After deciding on my composition, I like to sketch on a layout pad the same drawing over and over again until I'm happy with the energy of a line. I start with pencil sketches and then use my light box to work on the black line. For this, I use a mix of ultra thin 0.03 pens, acrylic black paint and Japanese kanji pens. I stocked up on a handful when I was in Tokyo. My favourite stationary shop there is Tools which has a mouthwatering selection of pens. 

I then scan my black line and drop the colours in digitally on photoshop. Using colour still feels new to me and I'm really enjoying it. For the Itch and Ouch palette, I was inspired by retro post office stamps, Babar and Lego. Here are a few close-ups of accidents. Zip! Bam! Boom! Ouch!

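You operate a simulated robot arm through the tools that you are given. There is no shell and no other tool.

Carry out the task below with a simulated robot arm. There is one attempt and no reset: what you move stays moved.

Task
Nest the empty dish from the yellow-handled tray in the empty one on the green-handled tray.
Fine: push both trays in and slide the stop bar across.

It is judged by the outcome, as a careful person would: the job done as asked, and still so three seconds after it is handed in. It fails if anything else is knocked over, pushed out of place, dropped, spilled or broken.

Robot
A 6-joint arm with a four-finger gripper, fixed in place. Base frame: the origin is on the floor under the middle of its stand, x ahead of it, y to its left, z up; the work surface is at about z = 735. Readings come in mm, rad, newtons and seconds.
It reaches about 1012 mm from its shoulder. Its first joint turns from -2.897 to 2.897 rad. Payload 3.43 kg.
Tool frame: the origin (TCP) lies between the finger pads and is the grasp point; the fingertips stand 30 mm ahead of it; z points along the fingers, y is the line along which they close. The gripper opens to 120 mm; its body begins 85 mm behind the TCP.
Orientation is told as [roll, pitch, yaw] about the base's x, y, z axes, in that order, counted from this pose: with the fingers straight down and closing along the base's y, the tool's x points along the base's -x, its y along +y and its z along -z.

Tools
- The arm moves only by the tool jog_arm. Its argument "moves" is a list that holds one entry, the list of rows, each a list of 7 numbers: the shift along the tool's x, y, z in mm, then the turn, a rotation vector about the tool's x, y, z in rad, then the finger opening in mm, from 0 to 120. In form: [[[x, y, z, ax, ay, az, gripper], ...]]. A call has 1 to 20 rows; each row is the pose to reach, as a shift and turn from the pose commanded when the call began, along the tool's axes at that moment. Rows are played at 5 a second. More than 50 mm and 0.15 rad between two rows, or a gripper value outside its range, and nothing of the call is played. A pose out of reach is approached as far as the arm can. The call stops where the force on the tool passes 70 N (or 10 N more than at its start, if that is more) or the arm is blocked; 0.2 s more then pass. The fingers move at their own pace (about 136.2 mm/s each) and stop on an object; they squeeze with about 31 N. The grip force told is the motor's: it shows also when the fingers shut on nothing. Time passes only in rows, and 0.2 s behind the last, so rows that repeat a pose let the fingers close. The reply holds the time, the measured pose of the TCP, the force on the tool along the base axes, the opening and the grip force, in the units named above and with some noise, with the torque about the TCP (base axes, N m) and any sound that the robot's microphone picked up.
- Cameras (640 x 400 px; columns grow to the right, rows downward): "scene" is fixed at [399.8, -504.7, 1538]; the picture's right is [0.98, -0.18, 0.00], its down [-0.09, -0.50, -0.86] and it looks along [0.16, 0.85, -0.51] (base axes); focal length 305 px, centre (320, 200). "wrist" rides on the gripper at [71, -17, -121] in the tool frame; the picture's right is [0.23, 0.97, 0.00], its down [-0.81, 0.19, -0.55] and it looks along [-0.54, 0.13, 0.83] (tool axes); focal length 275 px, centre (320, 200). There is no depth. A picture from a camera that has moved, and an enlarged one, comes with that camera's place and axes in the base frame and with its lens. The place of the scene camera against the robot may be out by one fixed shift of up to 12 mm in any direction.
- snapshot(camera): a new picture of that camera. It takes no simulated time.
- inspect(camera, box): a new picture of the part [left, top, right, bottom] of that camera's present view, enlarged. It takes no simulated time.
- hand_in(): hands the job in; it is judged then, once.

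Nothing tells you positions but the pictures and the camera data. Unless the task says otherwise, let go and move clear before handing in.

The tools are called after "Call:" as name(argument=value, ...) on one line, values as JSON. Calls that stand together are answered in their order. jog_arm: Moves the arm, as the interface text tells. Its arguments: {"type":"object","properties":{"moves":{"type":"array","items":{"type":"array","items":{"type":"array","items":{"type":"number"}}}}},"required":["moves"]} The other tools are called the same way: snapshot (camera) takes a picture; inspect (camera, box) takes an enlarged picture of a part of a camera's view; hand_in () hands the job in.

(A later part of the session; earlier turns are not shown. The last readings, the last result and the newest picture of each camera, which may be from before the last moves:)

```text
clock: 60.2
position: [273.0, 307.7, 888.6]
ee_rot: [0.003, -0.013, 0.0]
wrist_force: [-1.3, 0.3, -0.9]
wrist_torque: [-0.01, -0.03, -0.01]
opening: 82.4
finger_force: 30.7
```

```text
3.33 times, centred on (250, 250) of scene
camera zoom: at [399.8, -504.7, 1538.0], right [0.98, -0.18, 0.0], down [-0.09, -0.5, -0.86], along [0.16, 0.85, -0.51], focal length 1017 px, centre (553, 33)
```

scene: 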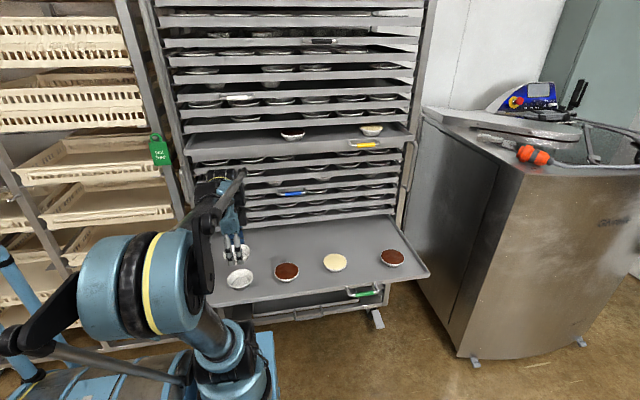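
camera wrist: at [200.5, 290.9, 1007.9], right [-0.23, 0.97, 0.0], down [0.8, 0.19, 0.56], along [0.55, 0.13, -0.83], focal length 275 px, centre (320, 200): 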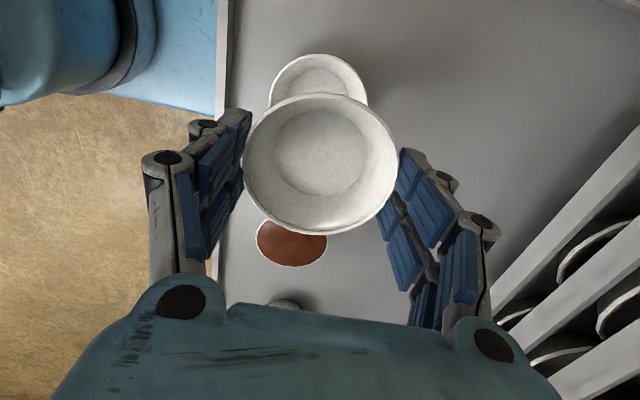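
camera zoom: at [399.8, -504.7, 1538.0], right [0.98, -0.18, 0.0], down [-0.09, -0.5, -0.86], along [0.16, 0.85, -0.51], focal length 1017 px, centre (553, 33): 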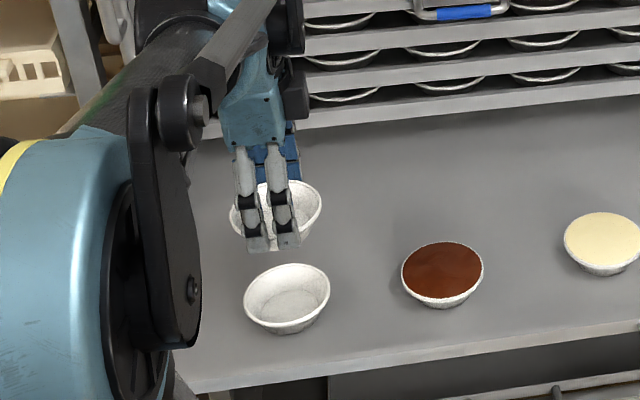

As a little girl, I have happy memories of my mum buying me the French kids magazines Pomme d'Api and Astrapi. These were my very first comic mags. So it was like taking a trip down memory lane and being a kid again working with Okido. If you haven't read an Okido yet, the magazine is packed with stories, activities, games, doodles and even a recipe. I treated my 3 year old nephew to a subscription and he loves it! My illustrations are in issue 31 pages 34-35. Here's a link for Okido stockists.

And do you want to know the best thing of all? I'm currently illustrating a comic strip for issue 32 out later in November. Itch and Ouch will be back!


  1. Great job, I'm sure the kids will love Itch and Ouch! I loved by the way seeing your creative process, thanks :)

    Rosa Martin

    1. Hi Rosa, Thanks for your kind words. You've got a lovely blog. I love your RED RED ROSE illustration.

  2. This is beautiful! Thank you so much for sharing Emma.

    I'm an illustrator from the Philippines, and I've been a fan ever since I chanced upon your work a few months ago. I'm always on the lookout for illustrators to follow, to keep myself inspired and to learn. And it's always a joy and a great learning experience for me when other artists share their process and behind-the-scenes experiences.

    Great work as always! I'm looking forward to seeing more of your illustrations in the future. :)

    1. Thanks Lorra, all the way from the Philippines. What a nice message. I really like what you did with the blue door at Café Publico. Lovely work!

  3. Well done Emma! And Great job too! Thank you for sharing your working process and I really like the layout of having the comics panel inside the house. I really love the colour palette and I think my favourite illustration is Itch getting electrocuted! It just reminds me of Tom and Jerry cartoons.